Conversely, decreases in the level of patronage of a given precinct will logically reduce the number of incidents in that area. Statistics on the reduction in patron numbers since the introduction of the lockout in Sydney don’t appear to receive the same attention in the media as those relating to decreases in violent behaviour. The reality appears to be that since the O’Farrell crackdown, crowds have deserted the Cross by up to 30%, with other anecdotal reports depicting the desertion of previously renowned nightlife spots.

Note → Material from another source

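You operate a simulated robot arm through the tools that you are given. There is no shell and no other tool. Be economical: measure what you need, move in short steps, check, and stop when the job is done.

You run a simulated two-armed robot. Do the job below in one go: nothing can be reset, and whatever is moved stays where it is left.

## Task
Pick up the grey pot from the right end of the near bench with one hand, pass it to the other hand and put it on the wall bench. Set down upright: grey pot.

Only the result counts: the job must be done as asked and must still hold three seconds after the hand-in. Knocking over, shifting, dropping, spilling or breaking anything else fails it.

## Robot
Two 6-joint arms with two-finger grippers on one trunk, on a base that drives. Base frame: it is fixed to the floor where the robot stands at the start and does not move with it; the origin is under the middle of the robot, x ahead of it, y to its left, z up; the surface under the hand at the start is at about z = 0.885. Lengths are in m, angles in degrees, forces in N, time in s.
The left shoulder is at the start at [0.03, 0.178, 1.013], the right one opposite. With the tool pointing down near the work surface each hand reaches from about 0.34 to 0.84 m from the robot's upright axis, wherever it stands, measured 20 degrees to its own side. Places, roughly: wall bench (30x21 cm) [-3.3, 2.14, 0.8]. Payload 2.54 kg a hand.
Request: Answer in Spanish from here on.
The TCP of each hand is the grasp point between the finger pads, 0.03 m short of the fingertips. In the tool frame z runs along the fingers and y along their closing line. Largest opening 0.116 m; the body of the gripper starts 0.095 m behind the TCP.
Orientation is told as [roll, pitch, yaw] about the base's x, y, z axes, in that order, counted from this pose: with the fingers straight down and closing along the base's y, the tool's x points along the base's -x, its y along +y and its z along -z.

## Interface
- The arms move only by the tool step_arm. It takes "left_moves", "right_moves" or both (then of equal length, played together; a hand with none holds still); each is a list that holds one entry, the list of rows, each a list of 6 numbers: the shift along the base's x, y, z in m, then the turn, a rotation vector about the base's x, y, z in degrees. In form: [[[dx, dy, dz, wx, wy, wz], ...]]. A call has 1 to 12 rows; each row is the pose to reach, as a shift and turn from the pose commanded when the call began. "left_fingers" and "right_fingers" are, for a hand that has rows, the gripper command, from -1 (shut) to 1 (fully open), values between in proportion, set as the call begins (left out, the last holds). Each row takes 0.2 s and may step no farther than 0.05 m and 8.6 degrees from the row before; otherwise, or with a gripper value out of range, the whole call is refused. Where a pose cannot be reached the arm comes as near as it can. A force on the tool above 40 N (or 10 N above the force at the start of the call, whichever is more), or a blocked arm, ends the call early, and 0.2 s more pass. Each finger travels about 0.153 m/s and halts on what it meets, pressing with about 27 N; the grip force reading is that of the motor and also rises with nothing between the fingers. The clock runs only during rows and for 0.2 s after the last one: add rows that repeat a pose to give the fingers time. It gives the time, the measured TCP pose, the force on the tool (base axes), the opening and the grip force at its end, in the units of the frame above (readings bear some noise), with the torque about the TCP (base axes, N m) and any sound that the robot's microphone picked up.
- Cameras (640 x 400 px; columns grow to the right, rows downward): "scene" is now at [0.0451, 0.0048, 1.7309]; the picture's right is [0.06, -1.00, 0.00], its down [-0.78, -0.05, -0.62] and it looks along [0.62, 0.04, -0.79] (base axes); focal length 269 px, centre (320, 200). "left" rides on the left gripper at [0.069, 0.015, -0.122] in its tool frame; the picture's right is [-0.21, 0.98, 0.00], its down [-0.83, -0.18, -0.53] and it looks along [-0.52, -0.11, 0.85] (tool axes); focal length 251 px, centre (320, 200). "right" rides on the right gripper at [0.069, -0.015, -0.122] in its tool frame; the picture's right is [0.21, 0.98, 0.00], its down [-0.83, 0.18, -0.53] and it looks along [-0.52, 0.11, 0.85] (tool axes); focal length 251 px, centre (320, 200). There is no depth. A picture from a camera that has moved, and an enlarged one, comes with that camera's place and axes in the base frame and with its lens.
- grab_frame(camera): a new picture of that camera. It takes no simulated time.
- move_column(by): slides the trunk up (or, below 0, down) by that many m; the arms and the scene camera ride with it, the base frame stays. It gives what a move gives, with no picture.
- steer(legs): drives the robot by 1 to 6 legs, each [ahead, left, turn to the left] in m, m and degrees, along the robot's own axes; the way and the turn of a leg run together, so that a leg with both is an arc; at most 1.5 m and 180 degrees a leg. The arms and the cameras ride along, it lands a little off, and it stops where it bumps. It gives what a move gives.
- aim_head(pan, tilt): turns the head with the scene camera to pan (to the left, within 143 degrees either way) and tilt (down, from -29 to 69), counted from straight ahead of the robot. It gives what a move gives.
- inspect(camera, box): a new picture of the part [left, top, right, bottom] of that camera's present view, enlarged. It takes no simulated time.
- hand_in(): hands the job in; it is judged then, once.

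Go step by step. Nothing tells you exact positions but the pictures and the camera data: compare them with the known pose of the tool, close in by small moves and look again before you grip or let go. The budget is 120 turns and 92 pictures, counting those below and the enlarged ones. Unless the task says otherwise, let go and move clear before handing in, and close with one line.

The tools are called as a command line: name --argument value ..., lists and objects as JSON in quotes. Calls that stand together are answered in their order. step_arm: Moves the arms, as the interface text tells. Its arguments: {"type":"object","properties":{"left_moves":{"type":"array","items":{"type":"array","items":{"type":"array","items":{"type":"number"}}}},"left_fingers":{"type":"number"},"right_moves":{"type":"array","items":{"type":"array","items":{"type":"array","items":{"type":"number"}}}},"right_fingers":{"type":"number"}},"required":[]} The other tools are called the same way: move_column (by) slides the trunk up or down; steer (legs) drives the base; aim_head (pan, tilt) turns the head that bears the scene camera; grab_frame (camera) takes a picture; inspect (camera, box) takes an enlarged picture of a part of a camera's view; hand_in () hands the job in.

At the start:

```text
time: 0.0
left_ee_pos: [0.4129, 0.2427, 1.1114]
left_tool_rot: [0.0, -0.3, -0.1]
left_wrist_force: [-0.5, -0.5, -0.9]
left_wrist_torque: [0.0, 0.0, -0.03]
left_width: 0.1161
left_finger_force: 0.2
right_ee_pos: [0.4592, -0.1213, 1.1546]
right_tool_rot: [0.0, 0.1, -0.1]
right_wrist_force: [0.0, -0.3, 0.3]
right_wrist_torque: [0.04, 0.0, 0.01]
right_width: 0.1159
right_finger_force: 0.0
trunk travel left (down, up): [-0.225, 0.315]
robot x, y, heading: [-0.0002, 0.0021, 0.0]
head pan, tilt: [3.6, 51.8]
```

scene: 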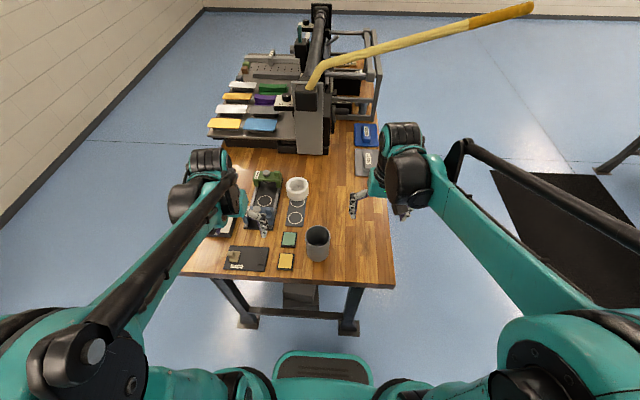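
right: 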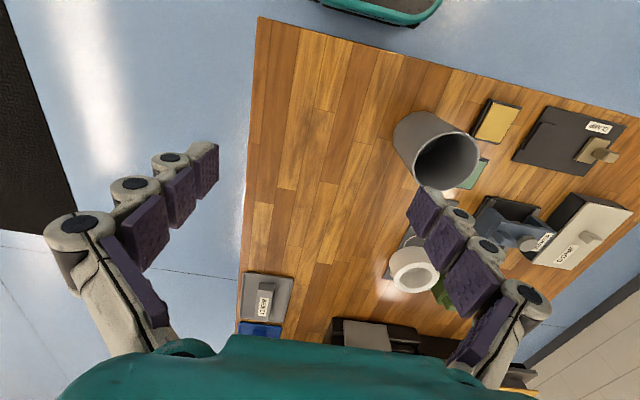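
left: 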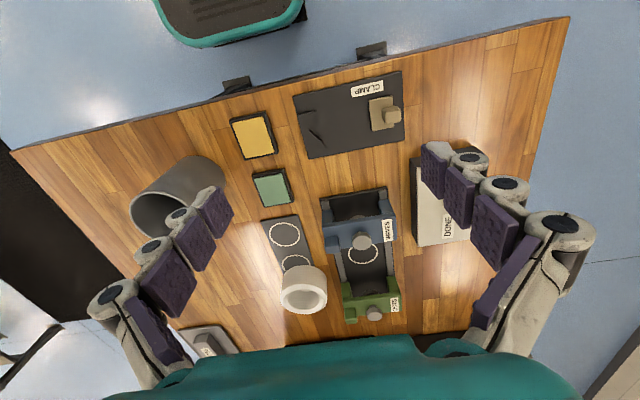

Identified instigators and catalysts of alcohol-related violence include diverse factors such as personal biology, type of liquor consumed, characteristic of the licensed premises and surrounds and the culture of the community1. With the lockout provisions focusing on just one of the multitude of factors shown to increase the chances of violent activity, it can only be said that the provisions are a poor attempt to remedy a much larger social problem. A number of owners and managers of licensed venues throughout NSW attribute the general decrease in violent behaviour they have witnessed to their habit of self-policing; adopting strategies ranging from providing free water and food for patrons and limiting the types of drinks they sell after a certain time .
What is needed is not a wide-reaching ban on the sale of liquor, but more targeted attempts to change the behaviour of both managers of licensed venues and “high-risk” patrons. This could be achieved with a mix of increased education and awareness of alcohol-related violence, and incentives for operators of licensed venues to self-regulate and adopt responsible behaviour, with punishment reserved for offenders and for those who do not or cannot sufficiently manage patron violence.
1. [Kai Pernanen. 1998. Prevention of alcohol-related violence in Contemporary Drug Problems 25(3); 477-509]?